• [DOCUMENT EXTRACT]:
Researchers at Netcraft warn that AI-generated search engine summaries are suggesting phishing sites when users ask them to find legitimate login pages.
The researchers tested popular AI models, asking them for the login pages of fifty major brands, and found that the models provided the wrong sites 34% of the time.
"In many cases, users see AI-generated content before (or instead of) traditional search results—and often without even needing to log in," the researchers explain.
"This shift marks a fundamental change in how users interact with the web. But it also introduces new risks: when an AI model hallucinates a phishing link or recommends a scam site, the error is presented with confidence and clarity. The user is far more likely to click and follow through. We’ve already seen troubling public examples, but our deeper investigation shows that the issue isn’t confined to hypothetical or early-stage rollouts. It’s systemic—and increasingly exploitable."
In at least one case, a model suggested a downright malicious page that impersonated Wells Fargo’s login portal.
"This wasn’t a subtle scam," the researchers write. "The fake page used a convincing clone of the brand. But the critical point is how it surfaced: it wasn’t SEO, it was AI.

• [SUPPLIED MATERIAL]:
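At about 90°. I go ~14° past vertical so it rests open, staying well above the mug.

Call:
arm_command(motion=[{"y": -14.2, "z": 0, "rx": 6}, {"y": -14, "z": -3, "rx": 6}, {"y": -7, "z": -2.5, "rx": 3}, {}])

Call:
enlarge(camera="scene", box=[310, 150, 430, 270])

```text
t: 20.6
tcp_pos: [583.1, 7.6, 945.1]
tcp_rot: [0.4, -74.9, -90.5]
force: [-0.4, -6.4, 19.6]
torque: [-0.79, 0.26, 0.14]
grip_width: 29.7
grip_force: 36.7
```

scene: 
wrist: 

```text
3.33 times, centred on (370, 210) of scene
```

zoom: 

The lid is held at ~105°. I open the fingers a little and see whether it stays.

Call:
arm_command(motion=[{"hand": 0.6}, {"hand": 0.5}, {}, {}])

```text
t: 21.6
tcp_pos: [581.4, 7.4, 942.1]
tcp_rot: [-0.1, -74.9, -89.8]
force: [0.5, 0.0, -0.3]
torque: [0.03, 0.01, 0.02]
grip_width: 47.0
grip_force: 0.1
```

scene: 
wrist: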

• [REQUEST A]: Take the document extract and repeat only what runs from "The researchers tested" through "of the time.".
• [REQUEST B]: Produce the text that comes next in the document extract.

• [FINAL ANSWER A]:
The researchers tested popular AI models, asking them for the login pages of fifty major brands, and found that the models provided the wrong sites 34% of the time.

• [FINAL ANSWER B]:
"Perplexity recommended the link directly to the user, bypassing traditional signals like domain authority or reputation. This scenario highlights a major challenge. AI-generated answers often strip away traditional indicators like verified domains or search snippets. Users are trained to trust the answer, and the attacker exploits the user if the answer is wrong."
Netcraft notes that AI summaries offer threat actors a new avenue to get phishing links in front of users.
"Phishers and cybercriminals are well-versed in traditional SEO techniques," the researchers explain. "But now they’re turning their attention to AI-optimized content, pages designed to rank not in Google’s algorithm, but in a chatbot’s language model."